> What the task asks
Restate, word for word, every line of the data.
-------------------------
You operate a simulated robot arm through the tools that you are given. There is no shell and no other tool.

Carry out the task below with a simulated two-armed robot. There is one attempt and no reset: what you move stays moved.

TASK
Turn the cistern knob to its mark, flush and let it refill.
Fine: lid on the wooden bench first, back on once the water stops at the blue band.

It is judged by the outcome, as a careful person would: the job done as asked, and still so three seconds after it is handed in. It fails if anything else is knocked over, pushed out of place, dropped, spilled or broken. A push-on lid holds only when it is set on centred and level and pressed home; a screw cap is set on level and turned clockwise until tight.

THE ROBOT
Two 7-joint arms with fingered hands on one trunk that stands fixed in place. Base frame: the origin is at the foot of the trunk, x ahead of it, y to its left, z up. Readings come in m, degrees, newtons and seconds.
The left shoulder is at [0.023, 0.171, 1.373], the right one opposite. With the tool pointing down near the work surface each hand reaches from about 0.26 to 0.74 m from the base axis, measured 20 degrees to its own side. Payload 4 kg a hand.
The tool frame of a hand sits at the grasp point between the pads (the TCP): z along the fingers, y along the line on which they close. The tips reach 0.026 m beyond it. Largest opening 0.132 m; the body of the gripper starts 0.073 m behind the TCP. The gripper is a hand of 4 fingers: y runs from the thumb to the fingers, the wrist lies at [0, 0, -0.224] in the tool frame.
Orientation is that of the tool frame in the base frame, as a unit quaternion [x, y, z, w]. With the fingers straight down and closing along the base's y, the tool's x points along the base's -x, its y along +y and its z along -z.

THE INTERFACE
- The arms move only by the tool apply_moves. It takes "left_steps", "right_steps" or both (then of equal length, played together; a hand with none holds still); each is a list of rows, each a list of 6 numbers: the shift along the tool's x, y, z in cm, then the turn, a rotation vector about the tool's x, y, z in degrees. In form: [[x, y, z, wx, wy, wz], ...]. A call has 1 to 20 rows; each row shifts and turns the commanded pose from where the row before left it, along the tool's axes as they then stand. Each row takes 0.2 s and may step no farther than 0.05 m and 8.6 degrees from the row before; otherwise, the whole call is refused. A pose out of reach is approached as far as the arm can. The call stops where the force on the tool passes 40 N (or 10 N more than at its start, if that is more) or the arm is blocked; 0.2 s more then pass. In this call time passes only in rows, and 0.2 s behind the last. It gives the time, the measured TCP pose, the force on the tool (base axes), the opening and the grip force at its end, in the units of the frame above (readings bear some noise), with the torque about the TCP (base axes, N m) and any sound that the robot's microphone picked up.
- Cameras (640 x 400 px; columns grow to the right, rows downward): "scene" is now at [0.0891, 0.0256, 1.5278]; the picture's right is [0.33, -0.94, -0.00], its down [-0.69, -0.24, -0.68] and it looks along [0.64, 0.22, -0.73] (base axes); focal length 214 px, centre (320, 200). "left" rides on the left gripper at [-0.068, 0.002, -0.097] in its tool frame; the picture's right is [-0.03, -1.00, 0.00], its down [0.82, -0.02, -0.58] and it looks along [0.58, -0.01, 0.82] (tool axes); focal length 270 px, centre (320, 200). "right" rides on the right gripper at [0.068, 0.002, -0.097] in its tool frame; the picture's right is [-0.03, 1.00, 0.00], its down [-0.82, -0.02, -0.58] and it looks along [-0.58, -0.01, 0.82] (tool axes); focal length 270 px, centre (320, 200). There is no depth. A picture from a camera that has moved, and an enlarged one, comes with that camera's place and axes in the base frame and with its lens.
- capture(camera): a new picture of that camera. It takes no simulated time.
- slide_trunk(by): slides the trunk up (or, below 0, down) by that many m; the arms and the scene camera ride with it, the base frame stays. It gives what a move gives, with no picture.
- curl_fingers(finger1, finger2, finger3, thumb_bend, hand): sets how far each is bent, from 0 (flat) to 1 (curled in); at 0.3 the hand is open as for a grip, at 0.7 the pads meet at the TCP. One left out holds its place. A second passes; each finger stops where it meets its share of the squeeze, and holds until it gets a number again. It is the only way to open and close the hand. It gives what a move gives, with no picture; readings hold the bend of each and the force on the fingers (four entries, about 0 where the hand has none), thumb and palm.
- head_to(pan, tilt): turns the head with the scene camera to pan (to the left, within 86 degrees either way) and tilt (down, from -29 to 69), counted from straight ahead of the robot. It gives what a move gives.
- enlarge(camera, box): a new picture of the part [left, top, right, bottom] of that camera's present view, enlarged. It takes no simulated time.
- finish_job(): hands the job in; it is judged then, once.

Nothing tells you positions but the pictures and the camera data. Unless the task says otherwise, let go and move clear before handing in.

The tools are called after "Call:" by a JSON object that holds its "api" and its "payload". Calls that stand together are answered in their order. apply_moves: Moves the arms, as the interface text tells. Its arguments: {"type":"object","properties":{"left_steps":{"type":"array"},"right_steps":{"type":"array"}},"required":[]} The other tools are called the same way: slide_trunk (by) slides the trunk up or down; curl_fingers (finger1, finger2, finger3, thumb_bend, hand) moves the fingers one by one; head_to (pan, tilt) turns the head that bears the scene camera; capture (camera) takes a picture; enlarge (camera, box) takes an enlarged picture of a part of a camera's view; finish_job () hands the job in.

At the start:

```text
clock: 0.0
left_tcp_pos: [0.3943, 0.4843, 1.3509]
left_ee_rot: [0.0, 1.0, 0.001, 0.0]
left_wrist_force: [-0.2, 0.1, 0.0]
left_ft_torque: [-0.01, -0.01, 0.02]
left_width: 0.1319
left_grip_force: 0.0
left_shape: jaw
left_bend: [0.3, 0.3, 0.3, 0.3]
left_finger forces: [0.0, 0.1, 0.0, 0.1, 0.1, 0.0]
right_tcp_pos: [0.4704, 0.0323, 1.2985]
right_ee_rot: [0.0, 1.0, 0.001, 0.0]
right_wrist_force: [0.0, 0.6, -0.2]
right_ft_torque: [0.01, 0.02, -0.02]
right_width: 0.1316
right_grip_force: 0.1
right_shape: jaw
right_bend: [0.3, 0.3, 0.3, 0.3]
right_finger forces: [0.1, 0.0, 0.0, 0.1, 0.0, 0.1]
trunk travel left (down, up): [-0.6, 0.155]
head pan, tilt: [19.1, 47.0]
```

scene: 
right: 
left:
-------------------------
> Answer for this exercise
You operate a simulated robot arm through the tools that you are given. There is no shell and no other tool.

Carry out the task below with a simulated two-armed robot. There is one attempt and no reset: what you move stays moved.

TASK
Turn the cistern knob to its mark, flush and let it refill.
Fine: lid on the wooden bench first, back on once the water stops at the blue band.

It is judged by the outcome, as a careful person would: the job done as asked, and still so three seconds after it is handed in. It fails if anything else is knocked over, pushed out of place, dropped, spilled or broken. A push-on lid holds only when it is set on centred and level and pressed home; a screw cap is set on level and turned clockwise until tight.

THE ROBOT
Two 7-joint arms with fingered hands on one trunk that stands fixed in place. Base frame: the origin is at the foot of the trunk, x ahead of it, y to its left, z up. Readings come in m, degrees, newtons and seconds.
The left shoulder is at [0.023, 0.171, 1.373], the right one opposite. With the tool pointing down near the work surface each hand reaches from about 0.26 to 0.74 m from the base axis, measured 20 degrees to its own side. Payload 4 kg a hand.
The tool frame of a hand sits at the grasp point between the pads (the TCP): z along the fingers, y along the line on which they close. The tips reach 0.026 m beyond it. Largest opening 0.132 m; the body of the gripper starts 0.073 m behind the TCP. The gripper is a hand of 4 fingers: y runs from the thumb to the fingers, the wrist lies at [0, 0, -0.224] in the tool frame.
Orientation is that of the tool frame in the base frame, as a unit quaternion [x, y, z, w]. With the fingers straight down and closing along the base's y, the tool's x points along the base's -x, its y along +y and its z along -z.

THE INTERFACE
- The arms move only by the tool apply_moves. It takes "left_steps", "right_steps" or both (then of equal length, played together; a hand with none holds still); each is a list of rows, each a list of 6 numbers: the shift along the tool's x, y, z in cm, then the turn, a rotation vector about the tool's x, y, z in degrees. In form: [[x, y, z, wx, wy, wz], ...]. A call has 1 to 20 rows; each row shifts and turns the commanded pose from where the row before left it, along the tool's axes as they then stand. Each row takes 0.2 s and may step no farther than 0.05 m and 8.6 degrees from the row before; otherwise, the whole call is refused. A pose out of reach is approached as far as the arm can. The call stops where the force on the tool passes 40 N (or 10 N more than at its start, if that is more) or the arm is blocked; 0.2 s more then pass. In this call time passes only in rows, and 0.2 s behind the last. It gives the time, the measured TCP pose, the force on the tool (base axes), the opening and the grip force at its end, in the units of the frame above (readings bear some noise), with the torque about the TCP (base axes, N m) and any sound that the robot's microphone picked up.
- Cameras (640 x 400 px; columns grow to the right, rows downward): "scene" is now at [0.0891, 0.0256, 1.5278]; the picture's right is [0.33, -0.94, -0.00], its down [-0.69, -0.24, -0.68] and it looks along [0.64, 0.22, -0.73] (base axes); focal length 214 px, centre (320, 200). "left" rides on the left gripper at [-0.068, 0.002, -0.097] in its tool frame; the picture's right is [-0.03, -1.00, 0.00], its down [0.82, -0.02, -0.58] and it looks along [0.58, -0.01, 0.82] (tool axes); focal length 270 px, centre (320, 200). "right" rides on the right gripper at [0.068, 0.002, -0.097] in its tool frame; the picture's right is [-0.03, 1.00, 0.00], its down [-0.82, -0.02, -0.58] and it looks along [-0.58, -0.01, 0.82] (tool axes); focal length 270 px, centre (320, 200). There is no depth. A picture from a camera that has moved, and an enlarged one, comes with that camera's place and axes in the base frame and with its lens.
- capture(camera): a new picture of that camera. It takes no simulated time.
- slide_trunk(by): slides the trunk up (or, below 0, down) by that many m; the arms and the scene camera ride with it, the base frame stays. It gives what a move gives, with no picture.
- curl_fingers(finger1, finger2, finger3, thumb_bend, hand): sets how far each is bent, from 0 (flat) to 1 (curled in); at 0.3 the hand is open as for a grip, at 0.7 the pads meet at the TCP. One left out holds its place. A second passes; each finger stops where it meets its share of the squeeze, and holds until it gets a number again. It is the only way to open and close the hand. It gives what a move gives, with no picture; readings hold the bend of each and the force on the fingers (four entries, about 0 where the hand has none), thumb and palm.
- head_to(pan, tilt): turns the head with the scene camera to pan (to the left, within 86 degrees either way) and tilt (down, from -29 to 69), counted from straight ahead of the robot. It gives what a move gives.
- enlarge(camera, box): a new picture of the part [left, top, right, bottom] of that camera's present view, enlarged. It takes no simulated time.
- finish_job(): hands the job in; it is judged then, once.

Nothing tells you positions but the pictures and the camera data. Unless the task says otherwise, let go and move clear before handing in.

The tools are called after "Call:" by a JSON object that holds its "api" and its "payload". Calls that stand together are answered in their order. apply_moves: Moves the arms, as the interface text tells. Its arguments: {"type":"object","properties":{"left_steps":{"type":"array"},"right_steps":{"type":"array"}},"required":[]} The other tools are called the same way: slide_trunk (by) slides the trunk up or down; curl_fingers (finger1, finger2, finger3, thumb_bend, hand) moves the fingers one by one; head_to (pan, tilt) turns the head that bears the scene camera; capture (camera) takes a picture; enlarge (camera, box) takes an enlarged picture of a part of a camera's view; finish_job () hands the job in.

At the start:

```text
clock: 0.0
left_tcp_pos: [0.3943, 0.4843, 1.3509]
left_ee_rot: [0.0, 1.0, 0.001, 0.0]
left_wrist_force: [-0.2, 0.1, 0.0]
left_ft_torque: [-0.01, -0.01, 0.02]
left_width: 0.1319
left_grip_force: 0.0
left_shape: jaw
left_bend: [0.3, 0.3, 0.3, 0.3]
left_finger forces: [0.0, 0.1, 0.0, 0.1, 0.1, 0.0]
right_tcp_pos: [0.4704, 0.0323, 1.2985]
right_ee_rot: [0.0, 1.0, 0.001, 0.0]
right_wrist_force: [0.0, 0.6, -0.2]
right_ft_torque: [0.01, 0.02, -0.02]
right_width: 0.1316
right_grip_force: 0.1
right_shape: jaw
right_bend: [0.3, 0.3, 0.3, 0.3]
right_finger forces: [0.1, 0.0, 0.0, 0.1, 0.0, 0.1]
trunk travel left (down, up): [-0.6, 0.155]
head pan, tilt: [19.1, 47.0]
```

scene: 
right: 
left:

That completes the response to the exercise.